All this, however, still depends on growth being equitable and well-targeted, characteristics that can hardly describe current smart city projects. As cities become more connected, non-urban regions will only become more excluded than ever. As Ellis Talton and Remington Tonar, founders of the infrastructure research group StateOf explain, infrastructure projects connecting urban economic centers systematically “pass over rural and suburban areas, viewing them as unimportant stretches of land that slow progress.” Rather, they explain, we should focus on building interconnected “smart regions,” expanding public transit systems to suburban and rural populations to reduce commute times and increase access to affordable housing.

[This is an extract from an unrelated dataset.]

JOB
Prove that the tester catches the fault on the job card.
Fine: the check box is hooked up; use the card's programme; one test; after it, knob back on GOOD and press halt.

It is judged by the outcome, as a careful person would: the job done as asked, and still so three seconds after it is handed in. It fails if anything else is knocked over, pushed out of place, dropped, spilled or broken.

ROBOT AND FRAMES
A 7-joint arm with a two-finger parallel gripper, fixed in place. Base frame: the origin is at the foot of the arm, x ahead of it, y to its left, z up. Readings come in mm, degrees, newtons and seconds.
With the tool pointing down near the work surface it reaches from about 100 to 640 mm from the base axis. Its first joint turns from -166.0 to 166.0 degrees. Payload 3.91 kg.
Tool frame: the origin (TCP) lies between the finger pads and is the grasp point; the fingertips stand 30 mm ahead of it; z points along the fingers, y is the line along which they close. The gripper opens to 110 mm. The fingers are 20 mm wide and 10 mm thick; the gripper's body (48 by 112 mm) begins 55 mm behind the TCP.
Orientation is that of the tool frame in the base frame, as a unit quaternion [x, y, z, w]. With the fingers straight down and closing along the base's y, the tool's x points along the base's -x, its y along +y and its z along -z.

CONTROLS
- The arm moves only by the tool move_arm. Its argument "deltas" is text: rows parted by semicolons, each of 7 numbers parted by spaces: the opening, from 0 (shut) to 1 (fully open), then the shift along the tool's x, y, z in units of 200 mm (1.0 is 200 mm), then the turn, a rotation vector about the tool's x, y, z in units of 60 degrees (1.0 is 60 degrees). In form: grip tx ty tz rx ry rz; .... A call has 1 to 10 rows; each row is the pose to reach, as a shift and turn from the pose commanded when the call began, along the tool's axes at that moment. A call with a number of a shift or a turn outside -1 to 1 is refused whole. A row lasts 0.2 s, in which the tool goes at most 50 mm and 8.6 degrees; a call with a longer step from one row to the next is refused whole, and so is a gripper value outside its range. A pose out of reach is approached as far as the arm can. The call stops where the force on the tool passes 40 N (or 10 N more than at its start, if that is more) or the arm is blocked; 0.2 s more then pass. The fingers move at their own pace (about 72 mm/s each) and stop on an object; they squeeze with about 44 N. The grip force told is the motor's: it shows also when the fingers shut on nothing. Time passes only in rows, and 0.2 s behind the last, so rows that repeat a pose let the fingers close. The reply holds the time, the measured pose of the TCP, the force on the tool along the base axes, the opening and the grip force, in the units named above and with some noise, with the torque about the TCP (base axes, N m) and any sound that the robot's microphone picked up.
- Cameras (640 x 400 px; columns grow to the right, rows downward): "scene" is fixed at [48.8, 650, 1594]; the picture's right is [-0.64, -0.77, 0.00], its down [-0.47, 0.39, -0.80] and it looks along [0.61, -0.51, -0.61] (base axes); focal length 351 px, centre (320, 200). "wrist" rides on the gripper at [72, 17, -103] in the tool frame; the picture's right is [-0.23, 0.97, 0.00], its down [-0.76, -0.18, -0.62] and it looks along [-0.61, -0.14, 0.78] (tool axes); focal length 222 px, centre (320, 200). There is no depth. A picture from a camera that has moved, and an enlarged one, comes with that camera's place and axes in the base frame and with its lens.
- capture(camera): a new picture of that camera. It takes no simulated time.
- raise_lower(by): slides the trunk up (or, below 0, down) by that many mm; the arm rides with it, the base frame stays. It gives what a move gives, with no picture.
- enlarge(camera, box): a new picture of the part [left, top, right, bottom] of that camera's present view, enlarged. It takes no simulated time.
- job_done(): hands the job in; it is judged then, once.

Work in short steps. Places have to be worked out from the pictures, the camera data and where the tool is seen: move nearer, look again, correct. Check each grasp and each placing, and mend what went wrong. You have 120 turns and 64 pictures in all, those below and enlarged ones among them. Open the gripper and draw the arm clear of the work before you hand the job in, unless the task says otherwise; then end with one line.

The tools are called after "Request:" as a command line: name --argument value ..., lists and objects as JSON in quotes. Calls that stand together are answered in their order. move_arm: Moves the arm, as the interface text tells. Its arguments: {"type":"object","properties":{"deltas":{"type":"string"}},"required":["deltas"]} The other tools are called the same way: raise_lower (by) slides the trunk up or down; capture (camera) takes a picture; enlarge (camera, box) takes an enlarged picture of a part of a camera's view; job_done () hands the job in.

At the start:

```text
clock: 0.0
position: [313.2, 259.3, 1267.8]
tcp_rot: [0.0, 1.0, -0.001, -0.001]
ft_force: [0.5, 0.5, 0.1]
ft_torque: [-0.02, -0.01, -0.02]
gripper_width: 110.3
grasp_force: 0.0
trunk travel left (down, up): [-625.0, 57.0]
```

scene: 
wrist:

Yet these efforts may fail as well, as they further that “citizens in rural areas and … wealthy suburbs actively resist new mass transit developments, viewing them as a threat to their way of life,” much like the American phenomenon of “white flight” in the late 20th century, where increasing desegregation and economic integration led affluent families to move to the suburbs.
The solutions to unequal development seem as intuitive and as unrealistic as the solution to all other forms of inequality: poor communities must have a voice in smart city projects, and care must be taken to avoid actions that actively displace them or price them out of accessing the benefits of the burgeoning Internet of Things. Without these precautions, developed and developing countries alike may soon find their communities more stratified than ever, with only a select elite reaping the benefits of huge public works projects funded at the expense of the least well off.